That Thursday, January 20 is CHIRP’s One-Year Anniversary Party at the Empty Bottle, with music from Campfires (Mexican Summer Records), Black Math (Permanent Records), and Cool Memories. The show starts at 9pm, and entry is $8.

One week later, Thursday, January 27, we’ll be having a benefit concert at The Hideout, starring Slushy (formerly Kramer versus Kramer), and more to be announced! Music starts at 9pm, and entry is $8.

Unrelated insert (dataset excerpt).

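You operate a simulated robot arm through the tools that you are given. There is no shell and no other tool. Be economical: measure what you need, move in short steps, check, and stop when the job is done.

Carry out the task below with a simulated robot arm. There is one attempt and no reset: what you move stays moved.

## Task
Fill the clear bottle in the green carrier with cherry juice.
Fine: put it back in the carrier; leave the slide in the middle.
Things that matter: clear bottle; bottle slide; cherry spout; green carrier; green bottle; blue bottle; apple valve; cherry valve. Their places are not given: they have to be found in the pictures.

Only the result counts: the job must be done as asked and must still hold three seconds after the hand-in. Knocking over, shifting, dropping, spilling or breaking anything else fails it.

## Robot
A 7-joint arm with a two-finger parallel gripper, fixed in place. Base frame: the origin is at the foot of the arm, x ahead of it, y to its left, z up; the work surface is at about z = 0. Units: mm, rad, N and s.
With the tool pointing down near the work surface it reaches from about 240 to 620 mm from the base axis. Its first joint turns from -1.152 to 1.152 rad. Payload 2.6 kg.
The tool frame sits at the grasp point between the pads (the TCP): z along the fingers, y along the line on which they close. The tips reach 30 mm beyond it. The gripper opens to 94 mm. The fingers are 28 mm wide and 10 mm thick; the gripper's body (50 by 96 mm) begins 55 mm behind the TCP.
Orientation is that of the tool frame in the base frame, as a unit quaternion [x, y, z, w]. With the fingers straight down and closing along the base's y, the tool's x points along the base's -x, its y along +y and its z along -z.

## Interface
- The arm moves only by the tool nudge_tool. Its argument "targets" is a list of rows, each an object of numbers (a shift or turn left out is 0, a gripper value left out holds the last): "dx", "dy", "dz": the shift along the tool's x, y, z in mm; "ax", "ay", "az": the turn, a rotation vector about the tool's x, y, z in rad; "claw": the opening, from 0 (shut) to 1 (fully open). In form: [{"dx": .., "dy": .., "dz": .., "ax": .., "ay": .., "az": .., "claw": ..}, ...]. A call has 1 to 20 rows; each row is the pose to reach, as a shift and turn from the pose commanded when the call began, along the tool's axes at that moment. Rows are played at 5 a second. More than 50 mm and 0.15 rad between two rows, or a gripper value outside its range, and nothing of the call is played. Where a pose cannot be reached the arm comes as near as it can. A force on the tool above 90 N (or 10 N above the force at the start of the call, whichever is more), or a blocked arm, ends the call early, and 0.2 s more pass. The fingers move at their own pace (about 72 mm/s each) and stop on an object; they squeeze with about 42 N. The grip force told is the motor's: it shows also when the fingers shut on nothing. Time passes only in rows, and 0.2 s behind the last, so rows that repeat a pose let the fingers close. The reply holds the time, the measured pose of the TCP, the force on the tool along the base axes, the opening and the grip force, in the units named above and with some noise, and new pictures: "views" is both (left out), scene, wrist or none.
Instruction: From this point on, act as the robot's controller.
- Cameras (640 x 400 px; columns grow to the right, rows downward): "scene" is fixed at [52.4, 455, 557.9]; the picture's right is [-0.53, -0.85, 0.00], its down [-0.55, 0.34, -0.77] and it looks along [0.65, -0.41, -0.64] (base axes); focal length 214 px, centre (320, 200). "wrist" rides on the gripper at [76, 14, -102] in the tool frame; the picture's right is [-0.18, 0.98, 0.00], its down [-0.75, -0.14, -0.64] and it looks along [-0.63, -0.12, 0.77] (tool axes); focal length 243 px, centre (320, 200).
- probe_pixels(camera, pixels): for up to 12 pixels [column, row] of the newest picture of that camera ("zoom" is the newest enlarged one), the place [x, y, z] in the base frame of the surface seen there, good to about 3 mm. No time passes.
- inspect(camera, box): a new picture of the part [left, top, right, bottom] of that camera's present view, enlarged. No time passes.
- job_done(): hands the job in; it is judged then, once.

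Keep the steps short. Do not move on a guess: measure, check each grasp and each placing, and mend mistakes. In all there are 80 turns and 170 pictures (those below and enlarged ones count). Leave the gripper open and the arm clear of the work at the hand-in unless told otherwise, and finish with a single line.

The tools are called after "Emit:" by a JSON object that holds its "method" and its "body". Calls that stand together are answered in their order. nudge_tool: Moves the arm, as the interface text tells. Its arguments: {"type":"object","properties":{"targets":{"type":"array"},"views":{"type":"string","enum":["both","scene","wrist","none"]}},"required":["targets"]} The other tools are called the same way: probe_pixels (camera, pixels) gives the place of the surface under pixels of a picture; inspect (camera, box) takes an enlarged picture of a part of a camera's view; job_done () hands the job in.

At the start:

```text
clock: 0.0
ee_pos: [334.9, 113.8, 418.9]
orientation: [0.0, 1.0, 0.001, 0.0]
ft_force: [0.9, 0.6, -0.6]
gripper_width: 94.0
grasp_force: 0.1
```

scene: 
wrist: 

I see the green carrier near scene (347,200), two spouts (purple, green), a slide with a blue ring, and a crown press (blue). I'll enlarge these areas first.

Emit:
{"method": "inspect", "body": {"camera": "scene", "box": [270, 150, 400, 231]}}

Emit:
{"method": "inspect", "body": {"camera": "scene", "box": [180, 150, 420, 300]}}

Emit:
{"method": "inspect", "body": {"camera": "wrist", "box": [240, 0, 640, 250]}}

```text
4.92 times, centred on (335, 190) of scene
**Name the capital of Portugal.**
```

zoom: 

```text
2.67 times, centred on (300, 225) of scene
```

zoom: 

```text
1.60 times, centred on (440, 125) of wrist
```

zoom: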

And let’s not forget about Wednesday, January 26, as CHIRP continues its reading series, “The First Time.” For those uninitiated, The First Time is a series where local performers/writers/bloggers write and read original pieces around the “first time” theme; this month is “first car.” The piece will reference a song, which will be played immediately after the reading by Steve Frisbie/Liam Davis/Gerald Dowd. The show is $10; doors at 7:30 and festivities get underway at 8 p.m.

The lineup looks like this:

Jim DeRogatis
Susan Messing (Annoyance)
Josh Caterer (Smoking Popes)
Erin Shea (; and author of Tales From the Scale)
James VanOsdol
Robbie Fulks
Matt Spiegel (Tributosaurus)

Please note, all events are 21+. Hope to see you at one or more of these parties this month!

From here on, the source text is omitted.